━━ Information provided

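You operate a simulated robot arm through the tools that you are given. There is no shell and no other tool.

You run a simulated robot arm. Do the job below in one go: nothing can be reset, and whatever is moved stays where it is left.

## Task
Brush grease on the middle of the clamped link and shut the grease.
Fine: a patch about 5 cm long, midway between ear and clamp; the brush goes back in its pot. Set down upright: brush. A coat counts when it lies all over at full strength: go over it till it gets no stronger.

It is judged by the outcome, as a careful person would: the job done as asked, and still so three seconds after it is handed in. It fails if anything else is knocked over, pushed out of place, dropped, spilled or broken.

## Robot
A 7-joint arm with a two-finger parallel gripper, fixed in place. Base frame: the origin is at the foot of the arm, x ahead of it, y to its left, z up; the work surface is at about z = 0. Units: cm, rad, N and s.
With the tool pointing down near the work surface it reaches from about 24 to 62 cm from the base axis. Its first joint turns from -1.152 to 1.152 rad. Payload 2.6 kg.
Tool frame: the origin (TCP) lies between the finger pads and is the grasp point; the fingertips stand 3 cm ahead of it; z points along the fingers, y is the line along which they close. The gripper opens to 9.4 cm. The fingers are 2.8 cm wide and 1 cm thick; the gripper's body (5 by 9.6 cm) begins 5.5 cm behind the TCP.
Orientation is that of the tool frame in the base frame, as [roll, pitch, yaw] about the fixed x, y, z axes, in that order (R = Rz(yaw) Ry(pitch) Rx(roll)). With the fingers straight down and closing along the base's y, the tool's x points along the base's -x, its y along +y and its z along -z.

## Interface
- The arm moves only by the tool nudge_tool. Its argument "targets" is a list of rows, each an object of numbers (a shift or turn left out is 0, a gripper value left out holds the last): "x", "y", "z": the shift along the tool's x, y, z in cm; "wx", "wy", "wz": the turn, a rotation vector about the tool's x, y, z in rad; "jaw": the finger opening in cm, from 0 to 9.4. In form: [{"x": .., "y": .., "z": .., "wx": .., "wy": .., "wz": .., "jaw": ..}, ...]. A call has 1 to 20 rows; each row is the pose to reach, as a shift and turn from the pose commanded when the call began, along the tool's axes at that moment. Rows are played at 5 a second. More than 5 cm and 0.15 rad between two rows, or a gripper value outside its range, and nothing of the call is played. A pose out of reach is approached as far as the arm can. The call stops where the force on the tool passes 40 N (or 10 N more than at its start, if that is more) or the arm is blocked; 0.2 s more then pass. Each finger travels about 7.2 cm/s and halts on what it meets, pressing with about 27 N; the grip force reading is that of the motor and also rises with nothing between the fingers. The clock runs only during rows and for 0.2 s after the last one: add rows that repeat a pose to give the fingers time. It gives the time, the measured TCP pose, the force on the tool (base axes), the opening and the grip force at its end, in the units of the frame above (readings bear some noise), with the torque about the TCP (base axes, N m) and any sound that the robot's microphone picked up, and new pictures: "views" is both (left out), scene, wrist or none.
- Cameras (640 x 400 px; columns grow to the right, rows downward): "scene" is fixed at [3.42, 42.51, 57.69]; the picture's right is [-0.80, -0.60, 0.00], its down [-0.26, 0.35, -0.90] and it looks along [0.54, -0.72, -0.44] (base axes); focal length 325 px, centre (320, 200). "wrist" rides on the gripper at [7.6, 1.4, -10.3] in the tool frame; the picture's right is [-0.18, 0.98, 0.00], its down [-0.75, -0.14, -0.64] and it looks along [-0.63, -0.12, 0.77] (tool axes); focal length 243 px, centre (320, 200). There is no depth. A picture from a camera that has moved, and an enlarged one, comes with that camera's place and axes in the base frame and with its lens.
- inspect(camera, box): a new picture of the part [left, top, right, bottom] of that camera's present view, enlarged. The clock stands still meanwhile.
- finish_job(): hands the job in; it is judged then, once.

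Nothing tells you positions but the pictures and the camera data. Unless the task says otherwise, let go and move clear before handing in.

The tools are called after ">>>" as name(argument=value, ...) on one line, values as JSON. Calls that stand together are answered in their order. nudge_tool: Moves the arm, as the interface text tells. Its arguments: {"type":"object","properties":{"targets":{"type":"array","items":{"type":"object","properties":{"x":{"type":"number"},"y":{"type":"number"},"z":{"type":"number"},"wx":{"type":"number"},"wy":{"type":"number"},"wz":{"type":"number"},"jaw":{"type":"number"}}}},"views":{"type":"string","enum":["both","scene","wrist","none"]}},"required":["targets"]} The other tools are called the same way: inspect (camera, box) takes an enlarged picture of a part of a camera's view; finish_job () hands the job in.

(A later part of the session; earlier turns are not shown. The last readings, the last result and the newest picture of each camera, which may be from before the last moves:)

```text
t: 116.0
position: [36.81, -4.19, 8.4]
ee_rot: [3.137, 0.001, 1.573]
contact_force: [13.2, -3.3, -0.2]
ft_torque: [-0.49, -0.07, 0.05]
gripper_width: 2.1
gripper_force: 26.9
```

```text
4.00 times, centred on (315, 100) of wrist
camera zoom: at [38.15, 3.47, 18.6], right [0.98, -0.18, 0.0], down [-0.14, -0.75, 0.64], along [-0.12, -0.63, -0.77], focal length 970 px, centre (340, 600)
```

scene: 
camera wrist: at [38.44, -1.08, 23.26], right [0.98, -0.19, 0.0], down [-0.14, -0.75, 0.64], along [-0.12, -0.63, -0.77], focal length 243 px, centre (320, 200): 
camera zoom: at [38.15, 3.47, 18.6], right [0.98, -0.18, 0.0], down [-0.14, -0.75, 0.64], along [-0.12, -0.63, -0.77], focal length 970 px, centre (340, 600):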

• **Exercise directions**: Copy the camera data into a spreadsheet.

━━━━

• **Exercise directions**: Search the data above for lines holding "clock" and copy each of them.

• **Task answer**:
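- The arm moves only by the tool nudge_tool. Its argument "targets" is a list of rows, each an object of numbers (a shift or turn left out is 0, a gripper value left out holds the last): "x", "y", "z": the shift along the tool's x, y, z in cm; "wx", "wy", "wz": the turn, a rotation vector about the tool's x, y, z in rad; "jaw": the finger opening in cm, from 0 to 9.4. In form: [{"x": .., "y": .., "z": .., "wx": .., "wy": .., "wz": .., "jaw": ..}, ...]. A call has 1 to 20 rows; each row is the pose to reach, as a shift and turn from the pose commanded when the call began, along the tool's axes at that moment. Rows are played at 5 a second. More than 5 cm and 0.15 rad between two rows, or a gripper value outside its range, and nothing of the call is played. A pose out of reach is approached as far as the arm can. The call stops where the force on the tool passes 40 N (or 10 N more than at its start, if that is more) or the arm is blocked; 0.2 s more then pass. Each finger travels about 7.2 cm/s and halts on what it meets, pressing with about 27 N; the grip force reading is that of the motor and also rises with nothing between the fingers. The clock runs only during rows and for 0.2 s after the last one: add rows that repeat a pose to give the fingers time. It gives the time, the measured TCP pose, the force on the tool (base axes), the opening and the grip force at its end, in the units of the frame above (readings bear some noise), with the torque about the TCP (base axes, N m) and any sound that the robot's microphone picked up, and new pictures: "views" is both (left out), scene, wrist or none.
- inspect(camera, box): a new picture of the part [left, top, right, bottom] of that camera's present view, enlarged. The clock stands still meanwhile.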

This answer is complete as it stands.